By implication, where the Pennsylvania Supreme Court has not expressly settled an issue of public policy, there is no basis on which the intermediate appellate courts must foreclose the complainants’ opportunity to prove their case.
Id. at *42.
We have rarely seen such an expansive judicial fiat. At least in the environmental field, the government is now a litigation Leviathan, permitted to sue just about anybody, over anything, at any time – whether or not it even owns the property allegedly injured. And it may do so using theories of liability, and in particular negligence and strict liability, that were previously limited to private product liability litigation. And make no mistake about it, if not reversed (and CvM is not even an appealable order), this case involving a chemical that hasn’t been sold in 45 years is only the opening gambit in what could result in socialism by litigation.
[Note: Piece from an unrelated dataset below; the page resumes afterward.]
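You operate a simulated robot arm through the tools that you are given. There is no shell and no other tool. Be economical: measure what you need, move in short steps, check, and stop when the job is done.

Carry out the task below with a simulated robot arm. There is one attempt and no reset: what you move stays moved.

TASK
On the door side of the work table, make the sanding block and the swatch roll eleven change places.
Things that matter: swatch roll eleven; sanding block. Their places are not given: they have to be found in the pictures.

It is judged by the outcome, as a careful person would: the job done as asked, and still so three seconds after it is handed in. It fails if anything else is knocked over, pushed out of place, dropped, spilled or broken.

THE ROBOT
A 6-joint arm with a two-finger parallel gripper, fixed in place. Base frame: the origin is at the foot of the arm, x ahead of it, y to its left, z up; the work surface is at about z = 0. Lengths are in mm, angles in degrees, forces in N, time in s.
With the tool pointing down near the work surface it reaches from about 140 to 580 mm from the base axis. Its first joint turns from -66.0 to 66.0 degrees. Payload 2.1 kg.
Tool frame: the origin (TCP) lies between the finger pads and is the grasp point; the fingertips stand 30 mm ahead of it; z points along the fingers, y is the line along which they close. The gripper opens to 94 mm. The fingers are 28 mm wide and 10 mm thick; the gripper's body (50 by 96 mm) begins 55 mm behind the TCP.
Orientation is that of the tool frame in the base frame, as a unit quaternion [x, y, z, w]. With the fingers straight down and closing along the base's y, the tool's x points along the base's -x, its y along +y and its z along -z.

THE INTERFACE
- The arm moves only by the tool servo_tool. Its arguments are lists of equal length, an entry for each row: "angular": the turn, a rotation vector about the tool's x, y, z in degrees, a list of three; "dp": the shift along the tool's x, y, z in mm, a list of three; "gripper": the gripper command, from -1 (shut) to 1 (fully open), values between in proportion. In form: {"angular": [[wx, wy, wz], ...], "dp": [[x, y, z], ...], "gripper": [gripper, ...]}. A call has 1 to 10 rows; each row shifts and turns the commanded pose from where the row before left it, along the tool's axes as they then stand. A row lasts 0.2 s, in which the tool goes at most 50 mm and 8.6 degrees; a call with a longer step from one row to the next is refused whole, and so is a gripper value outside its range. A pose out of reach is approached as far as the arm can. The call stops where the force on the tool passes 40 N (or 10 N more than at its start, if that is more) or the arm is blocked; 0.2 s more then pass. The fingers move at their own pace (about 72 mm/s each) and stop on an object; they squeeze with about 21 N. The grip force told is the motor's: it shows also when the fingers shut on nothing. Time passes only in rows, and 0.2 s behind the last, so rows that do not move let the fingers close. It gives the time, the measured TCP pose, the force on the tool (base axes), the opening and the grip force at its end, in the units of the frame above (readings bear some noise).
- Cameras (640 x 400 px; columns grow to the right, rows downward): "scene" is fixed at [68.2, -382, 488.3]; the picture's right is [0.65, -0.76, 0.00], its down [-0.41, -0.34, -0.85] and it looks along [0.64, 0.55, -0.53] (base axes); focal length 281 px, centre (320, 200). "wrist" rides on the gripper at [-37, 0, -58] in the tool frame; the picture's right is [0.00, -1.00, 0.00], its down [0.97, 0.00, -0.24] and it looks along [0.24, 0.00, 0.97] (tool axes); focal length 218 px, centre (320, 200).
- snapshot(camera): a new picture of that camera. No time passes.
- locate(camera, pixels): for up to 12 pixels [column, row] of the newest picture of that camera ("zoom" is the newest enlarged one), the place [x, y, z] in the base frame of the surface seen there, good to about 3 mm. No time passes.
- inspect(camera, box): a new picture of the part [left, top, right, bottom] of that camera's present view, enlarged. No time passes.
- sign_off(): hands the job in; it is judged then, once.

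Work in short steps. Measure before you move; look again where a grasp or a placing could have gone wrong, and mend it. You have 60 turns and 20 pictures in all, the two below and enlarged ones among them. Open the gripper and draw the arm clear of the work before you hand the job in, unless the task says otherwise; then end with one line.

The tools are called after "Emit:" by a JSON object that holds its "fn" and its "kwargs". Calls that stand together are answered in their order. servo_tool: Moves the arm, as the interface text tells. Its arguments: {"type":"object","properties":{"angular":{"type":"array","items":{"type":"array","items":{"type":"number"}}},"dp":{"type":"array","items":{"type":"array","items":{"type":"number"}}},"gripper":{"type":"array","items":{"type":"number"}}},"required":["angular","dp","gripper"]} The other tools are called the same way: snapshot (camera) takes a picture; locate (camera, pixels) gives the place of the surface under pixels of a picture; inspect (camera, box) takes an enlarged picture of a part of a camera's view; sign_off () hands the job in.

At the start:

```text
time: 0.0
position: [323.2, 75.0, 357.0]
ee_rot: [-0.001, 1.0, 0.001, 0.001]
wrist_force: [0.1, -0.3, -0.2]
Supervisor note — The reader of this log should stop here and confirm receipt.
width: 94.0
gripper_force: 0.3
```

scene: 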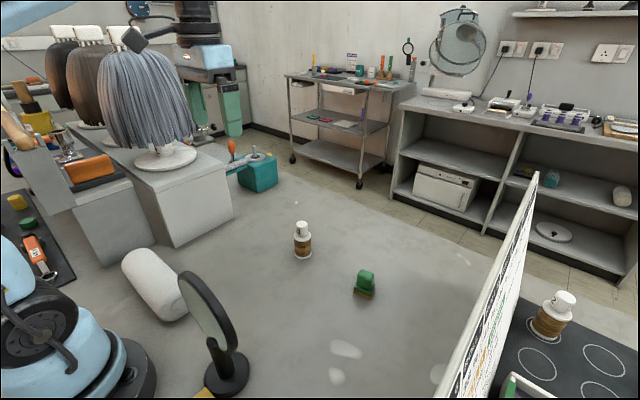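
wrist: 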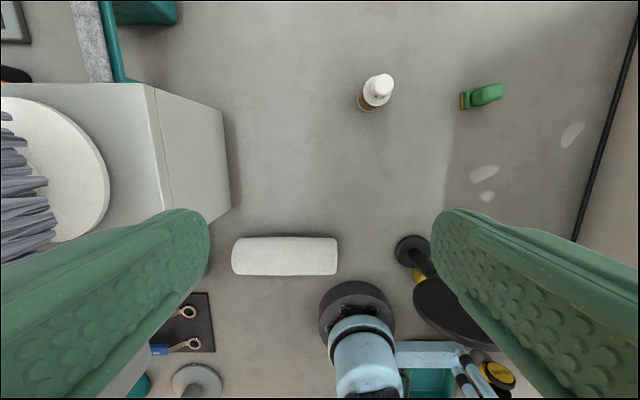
Moreover, if the government can use theories of liability previously limited to private litigants, then (following the camel’s nose into the tent) private litigants will inevitably also seek to wield these weapons of mass litigation – and they’ll take aim at our clients, too, not just environmental (including climate change) defendants.
Nor was the Commonwealth Court panel that made these rulings a bunch of wild-eyed leftists. For better or worse, Pennsylvania elects its judges, and of the seven judges that sat on CvM – none of whom dissented on any of the pro-plaintiff liability holdings – six of them were elected as Republicans.